Yes, we’ve heard from local reporters that the Jazz want to convey their pick to OKC to ensure they get the pick in the Cooper Flagg draft, and there may be truth to that, but it’s starting to look like the Jazz don’t want to convey that pick to OKC at all, which is what the team appears to be on track to do. I imagine at some point Danny Ainge asked why conveying the pick actually helps the Jazz rather than just going for a top pick in this 2024 draft. Even if it doesn’t have a superstar at the top, it still provides the Jazz a shot at a surprise player, like they got in Keyonte George recently at #16.
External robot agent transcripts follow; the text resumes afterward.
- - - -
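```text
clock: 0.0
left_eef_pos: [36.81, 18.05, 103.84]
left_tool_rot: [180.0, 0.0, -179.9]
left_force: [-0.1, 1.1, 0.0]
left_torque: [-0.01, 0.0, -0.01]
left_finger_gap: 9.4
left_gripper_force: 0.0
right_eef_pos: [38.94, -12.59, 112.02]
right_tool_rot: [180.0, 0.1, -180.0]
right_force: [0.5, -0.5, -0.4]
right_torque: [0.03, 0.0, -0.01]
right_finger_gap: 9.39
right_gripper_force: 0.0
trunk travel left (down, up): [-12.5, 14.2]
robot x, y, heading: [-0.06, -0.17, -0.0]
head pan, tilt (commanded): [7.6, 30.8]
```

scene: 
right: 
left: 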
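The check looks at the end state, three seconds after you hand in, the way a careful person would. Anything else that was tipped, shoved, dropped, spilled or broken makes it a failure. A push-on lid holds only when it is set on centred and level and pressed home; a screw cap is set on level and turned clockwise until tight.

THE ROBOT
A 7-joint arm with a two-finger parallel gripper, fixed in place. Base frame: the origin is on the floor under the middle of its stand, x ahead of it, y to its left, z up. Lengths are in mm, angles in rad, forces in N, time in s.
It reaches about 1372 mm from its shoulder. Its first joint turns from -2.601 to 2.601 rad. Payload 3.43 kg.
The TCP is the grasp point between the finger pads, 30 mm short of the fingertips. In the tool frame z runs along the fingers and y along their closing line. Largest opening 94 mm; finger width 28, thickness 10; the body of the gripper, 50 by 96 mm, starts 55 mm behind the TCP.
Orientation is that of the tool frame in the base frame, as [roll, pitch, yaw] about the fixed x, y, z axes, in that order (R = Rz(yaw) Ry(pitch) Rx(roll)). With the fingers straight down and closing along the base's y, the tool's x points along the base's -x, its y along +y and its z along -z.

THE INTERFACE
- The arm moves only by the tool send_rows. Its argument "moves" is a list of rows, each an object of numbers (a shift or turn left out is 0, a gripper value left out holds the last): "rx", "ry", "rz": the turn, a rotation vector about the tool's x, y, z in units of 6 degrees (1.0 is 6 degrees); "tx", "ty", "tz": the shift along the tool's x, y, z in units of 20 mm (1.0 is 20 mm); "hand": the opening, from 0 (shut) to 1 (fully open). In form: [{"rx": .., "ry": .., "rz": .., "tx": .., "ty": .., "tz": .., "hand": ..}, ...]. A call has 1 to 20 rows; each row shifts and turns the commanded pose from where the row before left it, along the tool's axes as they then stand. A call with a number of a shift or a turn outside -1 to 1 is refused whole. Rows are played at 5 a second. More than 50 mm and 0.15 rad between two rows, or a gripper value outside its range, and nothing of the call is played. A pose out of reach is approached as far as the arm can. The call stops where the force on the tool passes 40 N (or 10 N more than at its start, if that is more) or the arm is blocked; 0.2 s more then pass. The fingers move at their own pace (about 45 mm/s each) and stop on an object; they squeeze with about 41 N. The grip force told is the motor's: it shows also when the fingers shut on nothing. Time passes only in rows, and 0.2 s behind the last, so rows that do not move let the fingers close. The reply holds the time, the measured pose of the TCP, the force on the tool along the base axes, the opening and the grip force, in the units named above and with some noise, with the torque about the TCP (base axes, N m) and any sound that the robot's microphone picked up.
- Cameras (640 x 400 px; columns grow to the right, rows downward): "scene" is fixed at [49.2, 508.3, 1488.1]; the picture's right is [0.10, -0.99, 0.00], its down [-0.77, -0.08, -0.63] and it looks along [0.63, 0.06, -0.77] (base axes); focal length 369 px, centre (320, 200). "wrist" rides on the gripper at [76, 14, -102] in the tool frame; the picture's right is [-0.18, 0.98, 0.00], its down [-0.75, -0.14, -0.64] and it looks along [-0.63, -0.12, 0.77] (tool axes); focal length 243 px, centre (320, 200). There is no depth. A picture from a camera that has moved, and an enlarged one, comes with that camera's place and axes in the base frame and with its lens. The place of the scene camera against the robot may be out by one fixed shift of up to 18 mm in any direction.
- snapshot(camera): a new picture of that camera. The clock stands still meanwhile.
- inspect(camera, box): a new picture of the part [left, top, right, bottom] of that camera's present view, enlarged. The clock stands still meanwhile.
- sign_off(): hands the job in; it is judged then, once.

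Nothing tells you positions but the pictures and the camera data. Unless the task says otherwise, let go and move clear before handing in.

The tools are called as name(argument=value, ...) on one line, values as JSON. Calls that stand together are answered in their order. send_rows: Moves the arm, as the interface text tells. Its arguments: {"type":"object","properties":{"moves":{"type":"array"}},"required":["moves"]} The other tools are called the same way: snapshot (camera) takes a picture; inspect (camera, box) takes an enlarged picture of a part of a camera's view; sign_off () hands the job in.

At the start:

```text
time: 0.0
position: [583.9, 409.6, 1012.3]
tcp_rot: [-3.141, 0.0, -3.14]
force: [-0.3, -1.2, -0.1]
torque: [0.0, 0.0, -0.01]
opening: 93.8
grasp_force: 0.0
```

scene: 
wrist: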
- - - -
Another interesting point recently came from the Bill Simmons podcast where he talked with Doc Rivers. Rivers briefly references his time with Danny Ainge and their intentionally losing games by “resting Paul Pierce.” Sound familiar? Rivers mentioned how mad Ainge used to get when they would win games that season, which appears to be the 2006 season, and earned the Celtics the #7 pick. Looking at basketball reference, Pierce rested the last ten games of that season. Sound familiar? What’s interesting is the Celtics were then able to make major trades that brought them Kevin Garnett and Ray Allen, which helped them win the title.
Here’s the podcast if you want to listen, with Rivers mentioning these things around the 30:00 mark.
Here are the clips of the interview.
Doc Rivers on the Bill Simmons pod talks about tanking and Danny Ainge twice pic.twitter.com/YC1Wx0O6WU— James Hansen (@hansenjames) December 13, 2023
It appears Danny Ainge is telling us what the plan is once again.
It’s a plan that has worked before, twice really, and Danny Ainge appears to be at it again, but now with the Jazz. Jazz fans aren’t familiar with this type of plan, it’s never been done before here, but the Jazz have never won a title either. With Ryan Smith at the helm and Danny Ainge making the decisions, the Jazz are now playing capture the Flagg.